**SELECTED EXCERPT**
Alison: Oh Rob, you were so Canadian just then.

Rob Snoek: What am I not Mike Tirico? Come on

Alison: So what sport has surprised you that you’ve covered, that either you fell in love with or you thought was going to be easy and was just way harder than you thought?

Rob Snoek: Wow. Well, I mean, I never would’ve guessed that I would be calling snowboarding and here I am, 19 years later still calling snowboarding. So that’s been, that’s been pretty amazing. I’m one of these people who like, I liked certain sports and I follow certain sports in my life. But if, if I get asked to do okay, we, you know, in July we need you to cover this rugby event. And it’s like, okay. Then I start like gathering information about rugby.

And I start falling in love with rugby. And I start figuring out who the characters are and figuring out, you know, the nuances of the sport. And then by the time the event happens, it’s like, I love rugby. Rugby is an awesome sport. that’s kind of, what’s happened to me over the years and you know, here’s the crazy thing.

The more I fallen in love with a lot of those sports, I have to say I’ve lost a little bit of love for the biggest sports, like the NFL’s and the Major League Baseball and NBA. And even the NHL. I hate to say it as a Canadian, like you just kind of get sick of, because they don’t appreciate how good they have it.

And you, the three of us know, we spend a lot of time with amateur athletes and Paralympic and Olympic athletes, and they would die to have the, like a bit of that coverage. And there’s a little bit of a, yeah, like you, you want, you don’t want ill for those other sports. I’m just not as interested in them anymore.

I just. Yeah, I don’t, I’m not going to gather at my buddy’s place on a Sunday and spend six hours watching two football games. That’s not happening. But if they were gathering and we were having an Olympic party, I’d probably be there.

Alison: We love Olympic parties.

Rob Snoek: We’re just always working so hard. We can’t get to them anymore.

Jill: What differences do you see when broadcasting the Olympics versus broadcasting Paralympics?

Rob Snoek: Well, I mean, you certainly, the biggest difference is in most Olympic sports, most people know who the main players are, so the learning curve is, very different. You don’t have to go as far and dig as hard to find out who the main players are.

**INFORMATION SUPPLIED**
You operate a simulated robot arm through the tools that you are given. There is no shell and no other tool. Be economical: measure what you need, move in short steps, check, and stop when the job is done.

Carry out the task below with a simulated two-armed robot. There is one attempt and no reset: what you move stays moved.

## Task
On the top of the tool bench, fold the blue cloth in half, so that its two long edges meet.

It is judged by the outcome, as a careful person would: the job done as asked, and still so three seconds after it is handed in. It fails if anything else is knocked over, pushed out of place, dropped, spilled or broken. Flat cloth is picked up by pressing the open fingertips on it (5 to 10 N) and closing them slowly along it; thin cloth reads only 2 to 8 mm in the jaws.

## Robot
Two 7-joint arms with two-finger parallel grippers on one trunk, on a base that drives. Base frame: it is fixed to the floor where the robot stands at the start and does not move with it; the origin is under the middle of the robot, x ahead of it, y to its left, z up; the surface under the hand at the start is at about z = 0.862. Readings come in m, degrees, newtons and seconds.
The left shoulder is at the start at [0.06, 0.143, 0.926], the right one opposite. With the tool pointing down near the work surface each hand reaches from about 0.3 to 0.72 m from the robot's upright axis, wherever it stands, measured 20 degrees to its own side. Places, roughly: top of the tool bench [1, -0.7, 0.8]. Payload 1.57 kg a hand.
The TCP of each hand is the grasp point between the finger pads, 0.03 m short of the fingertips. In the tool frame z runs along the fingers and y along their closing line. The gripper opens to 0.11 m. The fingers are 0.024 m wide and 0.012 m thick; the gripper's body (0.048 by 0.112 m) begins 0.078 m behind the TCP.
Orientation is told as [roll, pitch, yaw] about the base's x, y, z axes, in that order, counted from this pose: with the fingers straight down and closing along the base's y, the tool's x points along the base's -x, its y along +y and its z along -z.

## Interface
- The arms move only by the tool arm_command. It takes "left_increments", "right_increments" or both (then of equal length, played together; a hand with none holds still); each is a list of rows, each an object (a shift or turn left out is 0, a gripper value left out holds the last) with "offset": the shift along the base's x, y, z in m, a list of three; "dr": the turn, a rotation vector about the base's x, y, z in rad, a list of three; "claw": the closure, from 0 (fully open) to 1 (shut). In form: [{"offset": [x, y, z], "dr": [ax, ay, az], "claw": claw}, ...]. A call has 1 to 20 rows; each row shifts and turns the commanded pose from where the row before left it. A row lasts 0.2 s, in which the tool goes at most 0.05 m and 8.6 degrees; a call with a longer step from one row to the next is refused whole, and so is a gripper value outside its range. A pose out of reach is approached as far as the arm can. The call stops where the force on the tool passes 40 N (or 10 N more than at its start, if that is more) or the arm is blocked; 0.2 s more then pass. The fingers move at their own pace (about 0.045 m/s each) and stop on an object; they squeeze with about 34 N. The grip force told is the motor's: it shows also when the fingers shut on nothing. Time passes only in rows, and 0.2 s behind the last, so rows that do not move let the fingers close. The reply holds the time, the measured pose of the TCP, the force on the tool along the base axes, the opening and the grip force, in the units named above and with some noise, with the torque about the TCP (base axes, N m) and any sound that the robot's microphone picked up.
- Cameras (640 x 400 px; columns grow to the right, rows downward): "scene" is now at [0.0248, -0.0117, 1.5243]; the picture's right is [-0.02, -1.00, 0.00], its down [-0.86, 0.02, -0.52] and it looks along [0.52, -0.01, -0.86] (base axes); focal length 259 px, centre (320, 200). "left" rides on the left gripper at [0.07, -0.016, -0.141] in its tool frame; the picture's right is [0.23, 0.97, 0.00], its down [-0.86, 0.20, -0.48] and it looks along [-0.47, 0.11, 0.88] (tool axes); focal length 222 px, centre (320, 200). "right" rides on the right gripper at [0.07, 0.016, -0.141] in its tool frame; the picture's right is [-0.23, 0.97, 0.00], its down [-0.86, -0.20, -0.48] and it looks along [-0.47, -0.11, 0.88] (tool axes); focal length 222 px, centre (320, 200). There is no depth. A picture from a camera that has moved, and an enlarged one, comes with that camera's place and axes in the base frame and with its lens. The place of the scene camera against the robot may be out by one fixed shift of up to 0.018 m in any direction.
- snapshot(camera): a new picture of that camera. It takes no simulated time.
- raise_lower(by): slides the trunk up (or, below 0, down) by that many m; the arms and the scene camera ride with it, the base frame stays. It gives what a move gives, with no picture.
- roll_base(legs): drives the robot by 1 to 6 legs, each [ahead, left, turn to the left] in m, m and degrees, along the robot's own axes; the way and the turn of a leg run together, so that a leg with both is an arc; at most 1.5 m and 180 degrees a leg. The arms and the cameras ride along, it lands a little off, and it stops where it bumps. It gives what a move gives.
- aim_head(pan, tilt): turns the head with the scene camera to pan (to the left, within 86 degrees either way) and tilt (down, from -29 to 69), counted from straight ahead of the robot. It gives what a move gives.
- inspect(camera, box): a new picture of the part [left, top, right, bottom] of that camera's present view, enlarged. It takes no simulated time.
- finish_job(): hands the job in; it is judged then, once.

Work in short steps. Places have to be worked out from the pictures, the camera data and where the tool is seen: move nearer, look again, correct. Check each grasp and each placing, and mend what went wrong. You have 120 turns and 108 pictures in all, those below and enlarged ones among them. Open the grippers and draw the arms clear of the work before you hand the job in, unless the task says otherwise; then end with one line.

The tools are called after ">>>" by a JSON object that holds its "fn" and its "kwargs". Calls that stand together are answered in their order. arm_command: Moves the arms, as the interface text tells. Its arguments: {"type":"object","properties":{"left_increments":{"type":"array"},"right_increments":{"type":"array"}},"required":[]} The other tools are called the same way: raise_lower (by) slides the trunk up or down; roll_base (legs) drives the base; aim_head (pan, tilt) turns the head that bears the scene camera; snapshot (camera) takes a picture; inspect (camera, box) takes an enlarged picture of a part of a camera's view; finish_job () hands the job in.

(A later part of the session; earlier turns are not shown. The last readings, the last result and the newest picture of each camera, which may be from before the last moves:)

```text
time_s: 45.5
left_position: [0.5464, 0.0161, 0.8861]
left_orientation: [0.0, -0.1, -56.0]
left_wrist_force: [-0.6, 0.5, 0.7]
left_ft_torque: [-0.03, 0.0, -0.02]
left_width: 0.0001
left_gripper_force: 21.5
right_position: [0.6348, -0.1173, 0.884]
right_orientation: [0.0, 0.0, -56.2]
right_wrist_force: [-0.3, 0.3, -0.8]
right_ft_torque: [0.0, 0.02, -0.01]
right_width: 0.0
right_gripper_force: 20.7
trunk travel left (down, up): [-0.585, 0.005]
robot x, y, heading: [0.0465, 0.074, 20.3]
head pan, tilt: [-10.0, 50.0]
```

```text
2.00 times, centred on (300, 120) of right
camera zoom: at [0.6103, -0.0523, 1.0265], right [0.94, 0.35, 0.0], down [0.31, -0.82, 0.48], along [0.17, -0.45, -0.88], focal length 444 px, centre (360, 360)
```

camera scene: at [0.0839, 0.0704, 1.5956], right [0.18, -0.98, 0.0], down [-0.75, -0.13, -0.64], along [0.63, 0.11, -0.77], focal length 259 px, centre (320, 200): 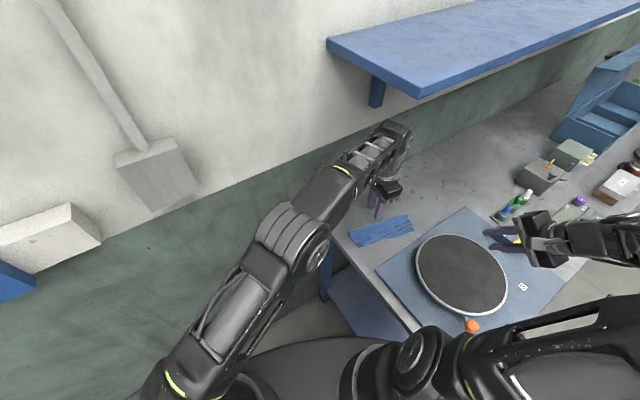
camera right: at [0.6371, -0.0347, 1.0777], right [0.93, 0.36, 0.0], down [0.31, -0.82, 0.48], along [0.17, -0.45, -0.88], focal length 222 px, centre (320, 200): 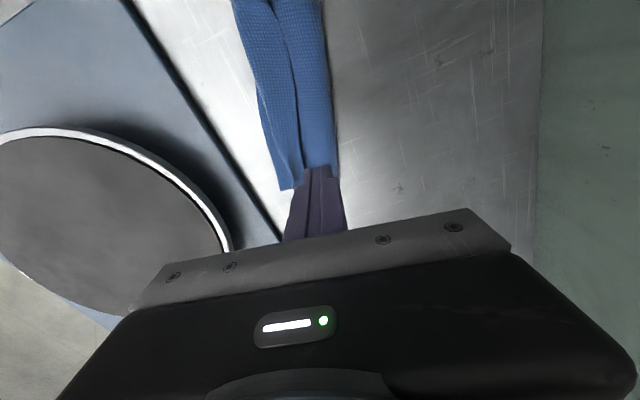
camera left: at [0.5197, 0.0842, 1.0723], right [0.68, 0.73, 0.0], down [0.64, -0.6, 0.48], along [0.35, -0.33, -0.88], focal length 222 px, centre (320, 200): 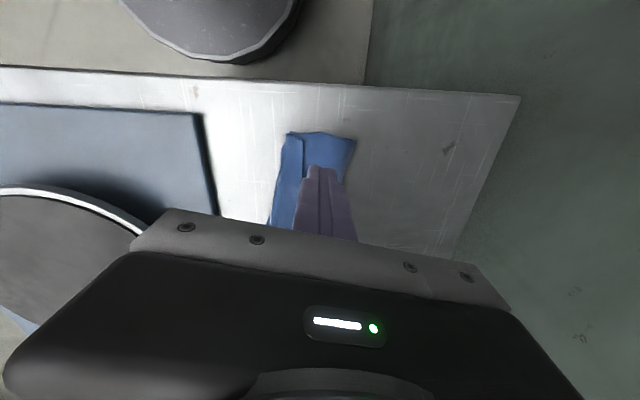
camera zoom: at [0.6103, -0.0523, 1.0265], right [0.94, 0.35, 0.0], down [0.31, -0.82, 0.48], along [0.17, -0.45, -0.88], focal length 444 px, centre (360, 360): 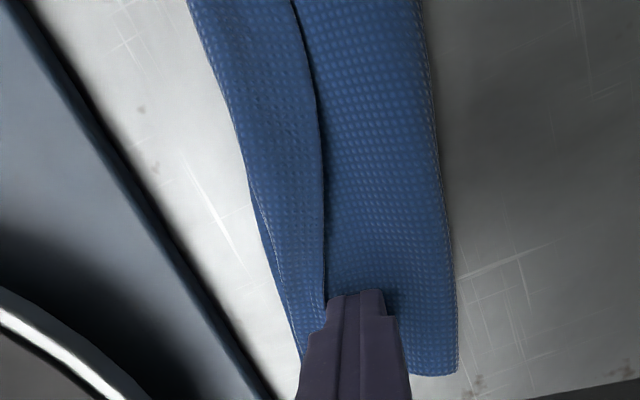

**REQUIRED TASK**
Add the next paragraphs of the selected excerpt.

**OUTPUT FOR THIS TASK**
And from a fan standpoint as well, there’s a lot of that, but I think I see a lot of similarities, from Olympics and Paralympics in terms of seeing the athletes. You know, I think even professional athletes who compete at the Olympics, I almost feel like they buy in lots of times, they buy into something that kind of a way that they used to be part of maybe more. And they really like it.

You know, Sidney Crosby and, Connor McDavid, and Alex Ovechkin pushed so hard to try to get into the Olympics. They love it. They love that Olympic kind of vibe and they want to be part of it, even if they’re not getting paid during that stretch of time.

I think there’s a real appreciation back and forth between well professional Olympic athletes and maybe not, but also between Olympic athletes and Paralympic athletes. I know some of the Canadian sledge hockey players were talking about how they feel like a kinship to the Canadian women’s hockey team, because none of them are making millions of dollars.

They’re all battling to get their 15 minutes of fame and get their programs sponsored and funded and, and all of that. And they’re all doing that well, doing whatever else they have to do. And I’m doing it all at as high a level as they possibly can and not making any excuses. So I think I see a lot of similarities between Olympic and Paralympics. I mean, the one tricky part about Paralympics is figuring out all of the classifications and that does get messy for people to see you both nodding a little bit there, it’s probably always been that way and it probably always will be that way. And there’s always somebody who’s upset, because it didn’t seem fair for them and it probably wasn’t fair for them.

Yeah. I w when I was competing, he goes, it’s happening already. So I’m a single leg amputee. And so I would have used a sprinting leg that they, They call it blade runner. Well, we never used that term.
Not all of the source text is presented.